When we consider the doctrine of election and predestination, we non­Calvinists quickly reach the ultimate logical conclusion that, if individual election is true, there would be no need for evangelism. In fact, it would be senseless and futile, for no one could change the state of the elect or non­elect. So, those who believe in election refrain from all evangelism, don't they? Not at all, for many of them are the most aggressive and diligent evangelists and missionaries. They do not reason to our ultimate logical conclusion.

Millions of disciples believe that a child of God cannot sin so as to lose his soul.

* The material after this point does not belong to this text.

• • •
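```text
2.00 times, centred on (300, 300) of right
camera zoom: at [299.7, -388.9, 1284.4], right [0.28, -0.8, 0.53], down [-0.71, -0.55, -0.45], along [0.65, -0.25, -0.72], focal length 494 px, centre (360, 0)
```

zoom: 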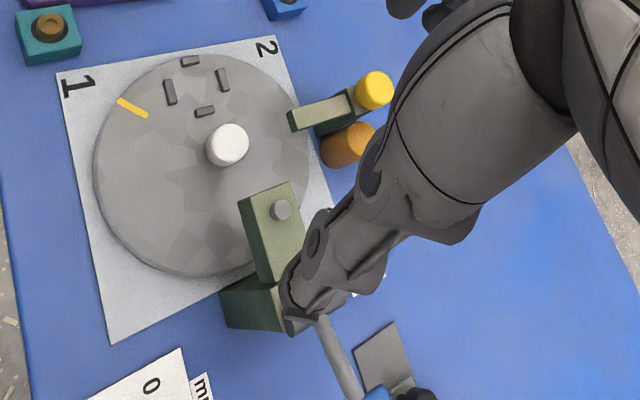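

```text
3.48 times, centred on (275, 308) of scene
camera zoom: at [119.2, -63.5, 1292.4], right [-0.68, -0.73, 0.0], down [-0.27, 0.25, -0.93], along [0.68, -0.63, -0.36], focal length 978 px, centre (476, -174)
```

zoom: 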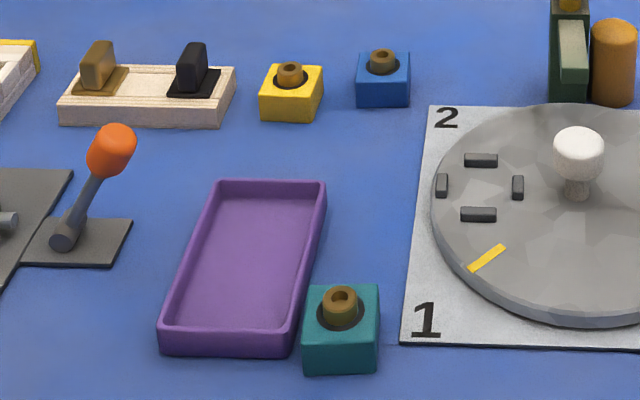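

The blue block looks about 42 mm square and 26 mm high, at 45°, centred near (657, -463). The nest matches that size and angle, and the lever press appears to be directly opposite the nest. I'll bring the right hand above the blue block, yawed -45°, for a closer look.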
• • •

In our refutations of the impossibility of apostasy, we reason that the belief gives license to sin and undermines any initiative to live a clean life. So, all of the Baptists are licentious profligates, aren't they? Not really. They are known for their firm stand on moral issues. Their lives are as clean and dedicated as those who believe that they can sin so as to be lost. They do not follow our reasoning to our ultimate logical conclusion.

One may reason that the person who denies the word­for­word inspiration of the Scriptures or believes that the Bible accounts have some errors denies the validity of the Bible. We reason that, if one rejects a part, he must reject all, for the Bible stands or falls as a unit. That seems to be an ultimate logical conclusion, but many persons stop short of that conclusion.

There may be a vast difference in what is theoretical, logical, and practical, for there are gaps in our knowledge, understanding, and logic. No one can be truly consistent, and our own ultimate logical conclusions are not always so ultimate or logical. We can accept in faith without understanding ultimate logical conclusions.

Can that faith that lacks full understanding be effective in saving? If not, who then can be saved? Faith may even be based on erroneous ideas mixed with true ones and still be true faith if it leads one to Jesus. Faith itself cannot save; Jesus saves. Only that faith which leads us to accept and follow him is necessary.

Belief in the impossibility of apostasy, election, and many other questionable doctrines is harmful only if it weakens the faith or causes one to turn from holy living.

To reach "ultimate logical conclusions" and then reject all those who d o not reach the same conclusions is to become a judge with a sectarian spirit. Paul forbade those who reached ultimate logical conclusions which differed concerning eating meat, observing days, and practicing circumcision from binding them on one another.